Nous avions aussi souligné comment le P.O.B., dès sa constitution, a connu un développement rapide en nombre et en influence ; son action dans le cadre des normes de la légalité bourgeoise nourrira bien vite des illusions sur les possibilités pour la classe ouvrière d'utiliser ces normes à son avantage. L’action des masses tendra de plus en plus à être remplacée par l’action parlementaire et par des accords tactiques (comme le cartel avec les libéraux à partir de 1902, ce qui était unique en Europe) (1).
Au fur et à mesure que l'éventualité d'une crise économique violente et insoluble du capitalisme semble s'éloigner et que se prolonge la prospérité, l’avancée systématique de la condition ouvrière par la lutte économique et politique tourne la tête à de nombreux éléments du mouvement socialiste, ouvrant la porte aux illusions du réformisme, abandonnant ainsi toute aspiration à la prise du pouvoir politique par le prolétariat dans le but de la révolution socialiste. La réalisation de revendications avancées de longue date étourdit et renforce les illusions réformistes; dans un contexte où la classe ouvrière en Belgique arrache enfin quelques réformes substantielles, obtenues après tant d'efforts, il est compréhensible que dans un tel contexte, les dirigeants socialistes belges se soient facilement laissés entraîner sur les voies de l'opportunisme. Elles finiront par conduire le P.O.B. et toute l'Internationale à mettre en avant le fait que la classe ouvrière pourrait conquérir le pouvoir au terme d'une longue évolution qui verrait le nombre triompher sans douleur et par la seule vertu du bulletin de vote! En somme, d'organisation essentiellement orientée vers un futur révolutionnaire, la social-démocratie se transformait graduellement en une organisation fixée sur le présent et sur l'obtention d'améliorations immédiates des conditions de vie de la classe ouvrière.
Dénaturant le marxisme, plusieurs responsables et militants du P.O.B. présentaient la prise de pouvoir comme l'avènement futur d'une majorité parlementaire socialiste, allant de pair avec une succession de réformes effectuées dans le cadre des structures socio-économiques du capitalisme par un processus entièrement pacifique. Toute autre méthode, disait-on, conduirait à une nouvelle Commune de Paris, dont seule la défaite avait été retenue ; toute autre vision de l'avenir n'était que réminiscences anarchistes ou blanquistes. C'est pourquoi cette incompréhension de la lutte révolutionnaire les conduisait, dès la révolte de 1886, à répéter dans de nombreuses déclarations que les grèves doivent être déclenchées au moment voulu, et être légales et strictement pacifiques.

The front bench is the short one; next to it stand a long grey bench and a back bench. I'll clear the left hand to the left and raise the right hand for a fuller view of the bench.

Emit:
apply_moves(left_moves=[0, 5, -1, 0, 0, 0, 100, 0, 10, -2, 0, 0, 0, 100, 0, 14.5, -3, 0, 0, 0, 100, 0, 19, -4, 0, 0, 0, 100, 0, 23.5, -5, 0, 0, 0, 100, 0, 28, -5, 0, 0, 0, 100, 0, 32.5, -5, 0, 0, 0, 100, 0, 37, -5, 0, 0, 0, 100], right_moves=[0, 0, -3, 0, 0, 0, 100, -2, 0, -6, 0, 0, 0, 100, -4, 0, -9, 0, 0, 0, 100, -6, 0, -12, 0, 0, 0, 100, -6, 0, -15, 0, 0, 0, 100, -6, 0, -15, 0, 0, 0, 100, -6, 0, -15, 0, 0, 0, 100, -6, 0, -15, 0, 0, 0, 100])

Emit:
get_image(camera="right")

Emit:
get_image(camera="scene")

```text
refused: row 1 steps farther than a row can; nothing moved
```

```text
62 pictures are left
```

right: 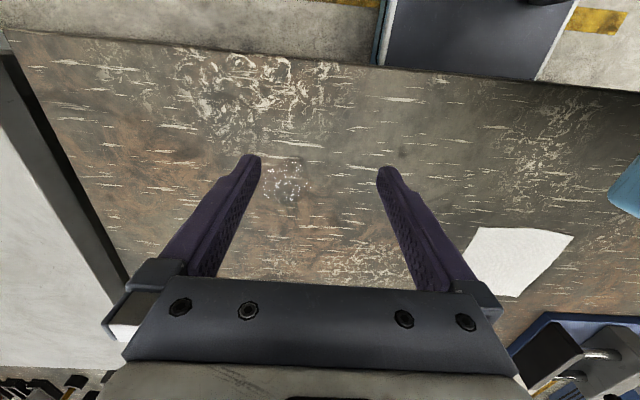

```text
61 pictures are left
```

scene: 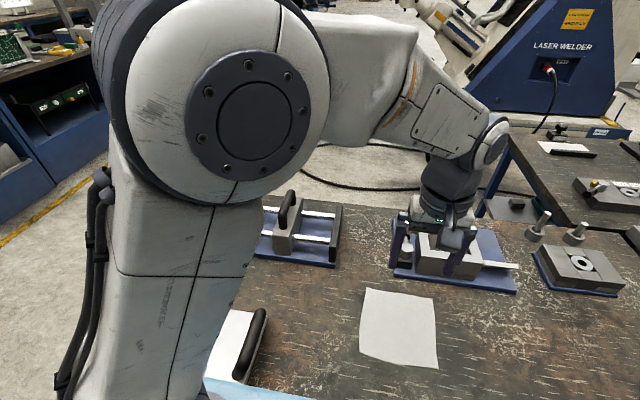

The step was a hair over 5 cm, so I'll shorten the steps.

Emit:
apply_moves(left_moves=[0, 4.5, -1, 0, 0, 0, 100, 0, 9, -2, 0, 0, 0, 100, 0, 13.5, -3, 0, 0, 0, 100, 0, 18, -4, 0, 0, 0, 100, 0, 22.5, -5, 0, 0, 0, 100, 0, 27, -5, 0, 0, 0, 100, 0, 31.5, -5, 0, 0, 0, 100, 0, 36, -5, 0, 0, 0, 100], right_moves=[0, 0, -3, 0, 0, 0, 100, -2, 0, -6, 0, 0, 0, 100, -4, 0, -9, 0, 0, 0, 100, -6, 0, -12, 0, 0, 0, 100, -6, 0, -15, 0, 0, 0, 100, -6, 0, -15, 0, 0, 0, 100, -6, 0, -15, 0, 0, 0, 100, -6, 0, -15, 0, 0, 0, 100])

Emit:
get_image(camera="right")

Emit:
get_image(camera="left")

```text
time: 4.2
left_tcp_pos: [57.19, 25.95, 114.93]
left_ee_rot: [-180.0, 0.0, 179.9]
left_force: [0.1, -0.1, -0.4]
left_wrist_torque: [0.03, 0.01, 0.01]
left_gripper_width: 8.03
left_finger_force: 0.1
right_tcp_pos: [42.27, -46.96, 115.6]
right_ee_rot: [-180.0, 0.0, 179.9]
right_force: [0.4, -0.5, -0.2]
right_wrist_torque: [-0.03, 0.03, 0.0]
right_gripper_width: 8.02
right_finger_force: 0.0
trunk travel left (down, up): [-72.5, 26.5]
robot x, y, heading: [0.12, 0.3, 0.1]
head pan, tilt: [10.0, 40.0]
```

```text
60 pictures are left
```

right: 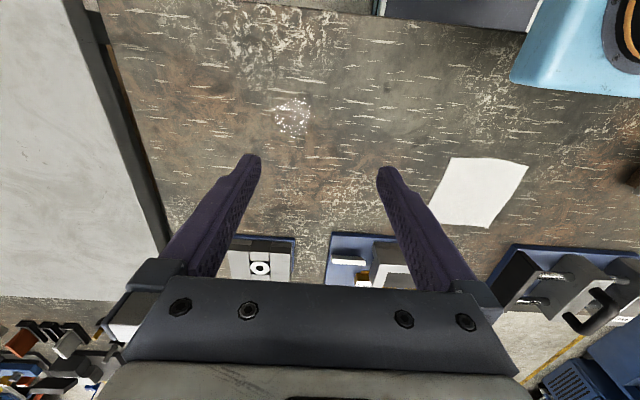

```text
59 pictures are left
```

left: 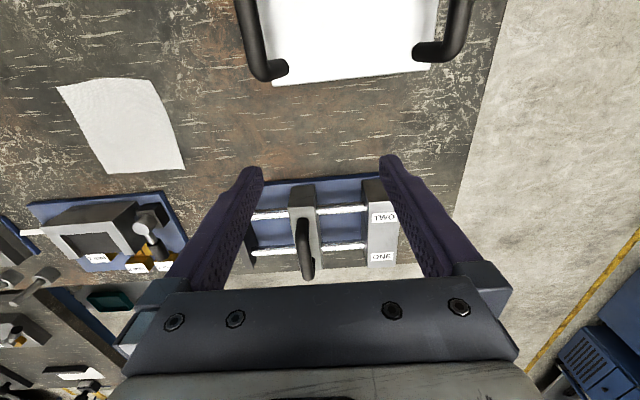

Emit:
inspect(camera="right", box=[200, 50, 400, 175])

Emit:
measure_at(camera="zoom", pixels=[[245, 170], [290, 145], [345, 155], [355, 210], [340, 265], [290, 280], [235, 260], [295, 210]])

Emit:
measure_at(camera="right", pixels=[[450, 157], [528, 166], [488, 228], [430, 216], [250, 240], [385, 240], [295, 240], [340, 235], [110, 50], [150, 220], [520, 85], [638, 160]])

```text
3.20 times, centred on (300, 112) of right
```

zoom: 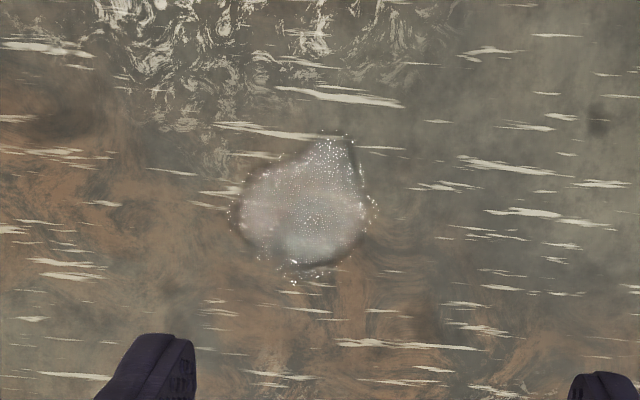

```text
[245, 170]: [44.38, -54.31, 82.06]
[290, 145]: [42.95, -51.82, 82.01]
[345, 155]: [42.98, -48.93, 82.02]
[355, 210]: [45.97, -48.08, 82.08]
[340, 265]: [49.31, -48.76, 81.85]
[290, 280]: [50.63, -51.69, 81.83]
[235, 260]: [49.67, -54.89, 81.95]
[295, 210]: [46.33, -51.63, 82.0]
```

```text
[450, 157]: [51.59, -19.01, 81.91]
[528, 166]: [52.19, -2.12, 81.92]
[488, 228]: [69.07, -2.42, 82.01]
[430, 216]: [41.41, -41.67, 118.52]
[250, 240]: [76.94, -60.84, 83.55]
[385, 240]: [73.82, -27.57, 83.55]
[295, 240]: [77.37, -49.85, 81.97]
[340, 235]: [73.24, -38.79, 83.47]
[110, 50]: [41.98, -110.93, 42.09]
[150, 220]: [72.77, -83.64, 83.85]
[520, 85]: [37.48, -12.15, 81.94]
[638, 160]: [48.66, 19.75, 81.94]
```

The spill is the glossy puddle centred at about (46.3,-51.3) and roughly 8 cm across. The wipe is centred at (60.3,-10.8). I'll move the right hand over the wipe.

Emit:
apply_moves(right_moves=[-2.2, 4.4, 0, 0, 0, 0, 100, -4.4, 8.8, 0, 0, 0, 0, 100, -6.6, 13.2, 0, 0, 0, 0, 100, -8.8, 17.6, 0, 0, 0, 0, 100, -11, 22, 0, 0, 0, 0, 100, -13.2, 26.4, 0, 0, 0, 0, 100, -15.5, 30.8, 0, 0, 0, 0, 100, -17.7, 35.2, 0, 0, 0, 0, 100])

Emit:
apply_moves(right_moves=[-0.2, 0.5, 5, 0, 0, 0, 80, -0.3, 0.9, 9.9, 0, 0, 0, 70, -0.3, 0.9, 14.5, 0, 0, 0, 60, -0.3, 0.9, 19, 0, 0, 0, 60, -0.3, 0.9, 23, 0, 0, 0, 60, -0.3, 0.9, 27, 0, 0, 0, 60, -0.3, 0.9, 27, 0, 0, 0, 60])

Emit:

Dès lors, si jusqu’à présent, la succession de nombreux combats aux allures révolutionnaires avaient maintenu à distance la tentation de céder à l’idéologie réformiste pendant les années 1885-1894, cette dernière allait devenir de plus en plus influente et hardie, et les faiblesses allaient devenir de véritables entraves.
Le combat contre le réformisme et pour la perspective révolutionnaire
Outre une effervescence constante parmi les Jeunes Gardes Socialistes, menant à la constitution de petits groupes oppositionnels essentiellement à Gand, Bruxelles et Anvers - ce qui aura son importance pour l'émergence de noyaux internationalistes pendant la guerre -, on distingua trois courants importants dans l’opposition face à l’opportunisme du P.O.B. : les radicaux révolutionnaires, les syndicalistes révolutionnaires et finalement la gauche marxiste.
Les radicaux révolutionnaires les plus anciens furent le courant autour d'Alfred Dufuisseaux et par la suite de Jules Destrée. Ce fut un courant surtout wallon, marqué davantage par le radicalisme jacobin, blanquiste et démocratique, propageant la lutte ouvrière violente et radicale, que par des fondements socialistes. Il se manifestait surtout au moment où la politique du Conseil général du P.O.B. et des parlementaires heurtait de front les grands mouvements de la classe ouvrière. C’est autour de Dufuisseaux, exclu du P.O.B., que se fonde en 1887 le Parti Socialiste Républicain impliquant tout le mouvement du Hainaut. Mais il s'avère très vite que le P.S.R. était truffé d'agents provocateurs, que ses mots d'ordre les plus extrémistes ont été inspirés par des individus stipendiés par la Sûreté. Ainsi, par leurs actions violentes et isolées en 1888, ils provoquèrent la répression et ont failli décapiter et désorganiser les parties les plus combatives de la classe. La réunification eut lieu en 1889. L’expérience renforce le P.O.B. dans son fervent combat contre le danger réel de l’aventurisme d’un côté, mais accentue de l’autre son incapacité à orienter les combats de classe et le pousse à freiner les actions spontanées de la classe, oubliant les leçons de l’AIT de Marx par rapport aux faiblesses initiales de l’insurrection de la Commune de Paris.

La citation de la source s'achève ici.